WORK REQUIRED >> Your task is to quote the material that follows, in full and exactly.

DATA TO USE >>
※
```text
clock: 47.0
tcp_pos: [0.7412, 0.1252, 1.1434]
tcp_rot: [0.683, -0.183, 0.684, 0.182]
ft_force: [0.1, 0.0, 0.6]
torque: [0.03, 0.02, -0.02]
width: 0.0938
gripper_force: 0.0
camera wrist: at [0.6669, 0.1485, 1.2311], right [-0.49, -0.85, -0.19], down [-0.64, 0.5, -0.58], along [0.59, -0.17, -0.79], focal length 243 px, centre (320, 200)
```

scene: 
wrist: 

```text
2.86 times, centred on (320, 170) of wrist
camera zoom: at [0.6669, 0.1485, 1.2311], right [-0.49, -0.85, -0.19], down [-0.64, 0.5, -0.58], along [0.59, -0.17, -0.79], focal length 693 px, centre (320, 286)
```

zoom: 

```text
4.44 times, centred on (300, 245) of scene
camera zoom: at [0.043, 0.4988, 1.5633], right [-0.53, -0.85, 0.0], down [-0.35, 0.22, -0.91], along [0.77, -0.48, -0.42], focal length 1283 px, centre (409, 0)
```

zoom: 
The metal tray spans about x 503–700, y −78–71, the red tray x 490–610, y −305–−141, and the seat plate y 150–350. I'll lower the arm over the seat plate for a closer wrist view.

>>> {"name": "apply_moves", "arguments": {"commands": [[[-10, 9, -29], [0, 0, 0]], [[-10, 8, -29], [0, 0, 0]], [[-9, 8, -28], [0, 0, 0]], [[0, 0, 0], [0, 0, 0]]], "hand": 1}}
※
RESPONSE TO THE TASK >>
```text
clock: 47.0
tcp_pos: [0.7412, 0.1252, 1.1434]
tcp_rot: [0.683, -0.183, 0.684, 0.182]
ft_force: [0.1, 0.0, 0.6]
torque: [0.03, 0.02, -0.02]
width: 0.0938
gripper_force: 0.0
camera wrist: at [0.6669, 0.1485, 1.2311], right [-0.49, -0.85, -0.19], down [-0.64, 0.5, -0.58], along [0.59, -0.17, -0.79], focal length 243 px, centre (320, 200)
```

scene: 
wrist: 

```text
2.86 times, centred on (320, 170) of wrist
camera zoom: at [0.6669, 0.1485, 1.2311], right [-0.49, -0.85, -0.19], down [-0.64, 0.5, -0.58], along [0.59, -0.17, -0.79], focal length 693 px, centre (320, 286)
```

zoom: 

```text
4.44 times, centred on (300, 245) of scene
camera zoom: at [0.043, 0.4988, 1.5633], right [-0.53, -0.85, 0.0], down [-0.35, 0.22, -0.91], along [0.77, -0.48, -0.42], focal length 1283 px, centre (409, 0)
```

zoom: 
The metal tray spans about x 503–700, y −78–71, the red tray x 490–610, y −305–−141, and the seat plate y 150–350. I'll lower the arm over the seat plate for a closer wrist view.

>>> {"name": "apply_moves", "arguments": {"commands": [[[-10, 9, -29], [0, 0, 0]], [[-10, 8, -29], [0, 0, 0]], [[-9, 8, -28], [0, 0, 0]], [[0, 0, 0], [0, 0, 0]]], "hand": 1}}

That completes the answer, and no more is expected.